The pitcher stands just yards from your head; her1 arm is lively but not terribly accurate. Two batters have already been plunked, and it's only the second inning.

Strike Two!

Meanwhile, you can hear your mother pleading for a hit--she's trying to be encouraging, but the desperation in her voice cannot be hidden. Your throat tightens a little bit.

Strike Three!

The words release you from your prison--you have been freed to return to the dugout, another bad at bat. 2



At the beginning of every season, I assured each and every player that they would hit the ball before the season is over. I made the promise solemnly and sincerely, and I never had to apologize at the end of the season. The kids believed me, because I knew it was true. I knew it was true because at this level of playing ball, children can be taught to hit if the coach knows what he's doing. I knew what I was doing.

Yogi Berra was right. Confidence is 90% of the game--if you're missing competence, the other half of the equation, your confidence plummets, and you will not be able to play the game. This happens at all levels, even the Major Leagues. Just ask Steve Blass, a pitcher who suddenly (and inexplicably) lost the strike zone. Or Chuck Knoblauch. Or Rick Ankiel...3.

You will develop your own style, but the fundamentals remain the same at all levels of play. At the Little League level, knowing what not to do will make you better than most coaches. Watch the good ones run a practice. Some are sweethearts, some play gruff, but all have three things in common.

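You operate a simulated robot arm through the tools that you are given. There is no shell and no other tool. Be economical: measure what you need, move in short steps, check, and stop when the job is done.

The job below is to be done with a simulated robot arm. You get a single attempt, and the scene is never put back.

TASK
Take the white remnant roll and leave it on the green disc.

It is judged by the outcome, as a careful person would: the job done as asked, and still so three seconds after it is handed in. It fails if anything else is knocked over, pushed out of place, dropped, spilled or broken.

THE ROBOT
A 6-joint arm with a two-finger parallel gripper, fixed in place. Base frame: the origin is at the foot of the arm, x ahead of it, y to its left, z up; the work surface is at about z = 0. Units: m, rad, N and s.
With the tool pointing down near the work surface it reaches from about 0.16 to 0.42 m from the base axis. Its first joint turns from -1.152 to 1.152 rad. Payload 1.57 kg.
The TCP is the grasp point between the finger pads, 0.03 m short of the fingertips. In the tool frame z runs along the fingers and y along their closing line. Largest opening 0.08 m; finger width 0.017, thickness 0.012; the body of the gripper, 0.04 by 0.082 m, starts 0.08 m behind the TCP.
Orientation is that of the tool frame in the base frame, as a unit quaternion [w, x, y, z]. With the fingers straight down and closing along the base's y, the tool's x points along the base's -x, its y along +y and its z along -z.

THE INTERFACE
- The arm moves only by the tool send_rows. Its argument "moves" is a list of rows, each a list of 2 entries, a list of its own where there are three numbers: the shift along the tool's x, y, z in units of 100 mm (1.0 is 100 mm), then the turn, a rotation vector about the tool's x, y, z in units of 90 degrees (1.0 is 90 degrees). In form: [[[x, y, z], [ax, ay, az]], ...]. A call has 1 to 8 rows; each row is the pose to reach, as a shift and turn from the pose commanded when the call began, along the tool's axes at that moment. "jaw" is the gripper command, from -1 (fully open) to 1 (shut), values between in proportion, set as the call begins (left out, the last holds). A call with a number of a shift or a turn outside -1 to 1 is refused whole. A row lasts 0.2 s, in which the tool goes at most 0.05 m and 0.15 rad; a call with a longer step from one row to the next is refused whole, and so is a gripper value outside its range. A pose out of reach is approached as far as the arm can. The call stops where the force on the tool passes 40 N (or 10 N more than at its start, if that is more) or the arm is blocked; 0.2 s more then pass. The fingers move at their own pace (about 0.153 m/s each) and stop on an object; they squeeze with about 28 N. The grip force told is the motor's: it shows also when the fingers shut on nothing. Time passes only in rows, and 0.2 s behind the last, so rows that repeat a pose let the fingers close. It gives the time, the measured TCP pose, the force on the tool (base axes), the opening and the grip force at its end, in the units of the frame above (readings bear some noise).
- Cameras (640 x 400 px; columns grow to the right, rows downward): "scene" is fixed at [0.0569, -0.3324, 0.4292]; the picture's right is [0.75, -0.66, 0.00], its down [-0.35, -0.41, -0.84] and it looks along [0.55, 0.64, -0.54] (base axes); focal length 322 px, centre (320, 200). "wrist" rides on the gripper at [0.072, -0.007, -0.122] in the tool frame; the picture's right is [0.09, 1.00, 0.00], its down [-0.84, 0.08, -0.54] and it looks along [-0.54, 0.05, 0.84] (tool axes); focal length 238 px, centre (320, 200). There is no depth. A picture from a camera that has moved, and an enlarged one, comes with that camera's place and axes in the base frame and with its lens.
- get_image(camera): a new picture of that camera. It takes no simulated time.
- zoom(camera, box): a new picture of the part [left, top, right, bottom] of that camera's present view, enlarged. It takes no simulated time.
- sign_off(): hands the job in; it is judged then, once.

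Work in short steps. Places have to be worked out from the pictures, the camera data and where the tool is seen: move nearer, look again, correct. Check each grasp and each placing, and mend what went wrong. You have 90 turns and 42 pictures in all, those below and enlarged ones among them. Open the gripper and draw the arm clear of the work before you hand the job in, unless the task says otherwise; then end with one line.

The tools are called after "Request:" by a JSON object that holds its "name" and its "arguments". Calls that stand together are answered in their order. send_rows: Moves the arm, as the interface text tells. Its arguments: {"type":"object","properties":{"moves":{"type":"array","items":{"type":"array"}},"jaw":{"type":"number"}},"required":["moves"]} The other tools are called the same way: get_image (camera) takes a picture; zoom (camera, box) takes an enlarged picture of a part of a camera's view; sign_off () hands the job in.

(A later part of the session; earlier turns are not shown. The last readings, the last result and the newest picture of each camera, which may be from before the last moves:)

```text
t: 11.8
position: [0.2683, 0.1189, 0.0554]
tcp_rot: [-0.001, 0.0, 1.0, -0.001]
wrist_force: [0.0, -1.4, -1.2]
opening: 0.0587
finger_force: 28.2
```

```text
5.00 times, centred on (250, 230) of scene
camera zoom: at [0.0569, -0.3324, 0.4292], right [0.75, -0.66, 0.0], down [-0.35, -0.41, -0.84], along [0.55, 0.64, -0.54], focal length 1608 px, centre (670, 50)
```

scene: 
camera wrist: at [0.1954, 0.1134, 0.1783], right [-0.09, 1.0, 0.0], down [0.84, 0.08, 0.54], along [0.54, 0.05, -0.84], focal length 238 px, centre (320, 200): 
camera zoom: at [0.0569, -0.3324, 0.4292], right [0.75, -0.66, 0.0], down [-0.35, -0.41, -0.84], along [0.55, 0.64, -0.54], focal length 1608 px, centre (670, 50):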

They know how to play the game. They know how to teach. And they love children. The last is probably the most important, but it alone is not enough to get you by. All the praise and after-game sodas in the world cannot replace competence.

Reams of paper have been devoted to teaching a child how to bat. (Chuck Tanner's book listed below does it best of those I have read.) Let's first run through the list of things to avoid.


A heavy bat

The boys are more prone to this, it seems. Children judge bats by their weight, which makes sense for someone in their pre-Newtonian stage of development. At a given speed, a heavier bat will, in fact, launch a ball farther.

At a given weight, however, velocity of the bat matters exponentially more than weight.

(Compounding the problem is the cost of fancy equipment these days. Dad goes to buy the latest in titanium technology; he sees it's going to cost well over a hundred dollars; he figures he'll buy a bat his child will grow into. He does not want to see his child using a dinged up cheap aluminum team bat, even if the old bat works better for his child. Please remind parents that you cannot buy hits.)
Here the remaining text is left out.